TASK OBJECTIVE:
Write every record out again exactly as given. Set them in a Markdown table: Count counts from 1, Line text holds the line, and blank lines are dropped.

[START GIVEN ENTRIES]

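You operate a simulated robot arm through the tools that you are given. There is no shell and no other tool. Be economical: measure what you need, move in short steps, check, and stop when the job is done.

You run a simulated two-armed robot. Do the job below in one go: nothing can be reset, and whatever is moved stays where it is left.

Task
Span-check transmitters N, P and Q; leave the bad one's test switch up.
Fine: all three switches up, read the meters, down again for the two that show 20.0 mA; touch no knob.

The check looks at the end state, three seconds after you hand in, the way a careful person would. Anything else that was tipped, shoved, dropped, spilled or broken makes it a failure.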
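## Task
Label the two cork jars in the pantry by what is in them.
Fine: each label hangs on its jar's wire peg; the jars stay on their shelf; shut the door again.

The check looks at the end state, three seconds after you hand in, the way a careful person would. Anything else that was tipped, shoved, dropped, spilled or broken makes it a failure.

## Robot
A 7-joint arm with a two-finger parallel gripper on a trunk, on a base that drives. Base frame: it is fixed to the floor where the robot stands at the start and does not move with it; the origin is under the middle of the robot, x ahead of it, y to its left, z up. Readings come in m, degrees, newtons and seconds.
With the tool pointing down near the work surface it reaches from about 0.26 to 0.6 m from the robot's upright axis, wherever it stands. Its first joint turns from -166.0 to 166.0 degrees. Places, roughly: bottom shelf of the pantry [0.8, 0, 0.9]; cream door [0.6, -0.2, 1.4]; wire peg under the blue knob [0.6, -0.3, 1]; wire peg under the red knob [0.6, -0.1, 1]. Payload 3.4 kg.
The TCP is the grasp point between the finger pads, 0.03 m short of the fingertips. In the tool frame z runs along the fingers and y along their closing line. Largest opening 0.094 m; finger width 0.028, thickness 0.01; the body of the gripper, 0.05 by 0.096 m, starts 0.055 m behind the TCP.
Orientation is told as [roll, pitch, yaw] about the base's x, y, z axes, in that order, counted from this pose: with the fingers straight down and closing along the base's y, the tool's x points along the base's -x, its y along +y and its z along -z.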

[END GIVEN ENTRIES]

SOLUTION FOR THIS TASK:
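| Count | Line text |
|---|---|
| 1 | You operate a simulated robot arm through the tools that you are given. There is no shell and no other tool. Be economical: measure what you need, move in short steps, check, and stop when the job is done. |
| 2 | You run a simulated two-armed robot. Do the job below in one go: nothing can be reset, and whatever is moved stays where it is left. |
| 3 | Task |
| 4 | Span-check transmitters N, P and Q; leave the bad one's test switch up. |
| 5 | Fine: all three switches up, read the meters, down again for the two that show 20.0 mA; touch no knob. |
| 6 | The check looks at the end state, three seconds after you hand in, the way a careful person would. Anything else that was tipped, shoved, dropped, spilled or broken makes it a failure. |
| 7 | ## Task |
| 8 | Label the two cork jars in the pantry by what is in them. |
| 9 | Fine: each label hangs on its jar's wire peg; the jars stay on their shelf; shut the door again. |
| 10 | The check looks at the end state, three seconds after you hand in, the way a careful person would. Anything else that was tipped, shoved, dropped, spilled or broken makes it a failure. |
| 11 | ## Robot |
| 12 | A 7-joint arm with a two-finger parallel gripper on a trunk, on a base that drives. Base frame: it is fixed to the floor where the robot stands at the start and does not move with it; the origin is under the middle of the robot, x ahead of it, y to its left, z up. Readings come in m, degrees, newtons and seconds. |
| 13 | With the tool pointing down near the work surface it reaches from about 0.26 to 0.6 m from the robot's upright axis, wherever it stands. Its first joint turns from -166.0 to 166.0 degrees. Places, roughly: bottom shelf of the pantry [0.8, 0, 0.9]; cream door [0.6, -0.2, 1.4]; wire peg under the blue knob [0.6, -0.3, 1]; wire peg under the red knob [0.6, -0.1, 1]. Payload 3.4 kg. |
| 14 | The TCP is the grasp point between the finger pads, 0.03 m short of the fingertips. In the tool frame z runs along the fingers and y along their closing line. Largest opening 0.094 m; finger width 0.028, thickness 0.01; the body of the gripper, 0.05 by 0.096 m, starts 0.055 m behind the TCP. |
| 15 | Orientation is told as [roll, pitch, yaw] about the base's x, y, z axes, in that order, counted from this pose: with the fingers straight down and closing along the base's y, the tool's x points along the base's -x, its y along +y and its z along -z. |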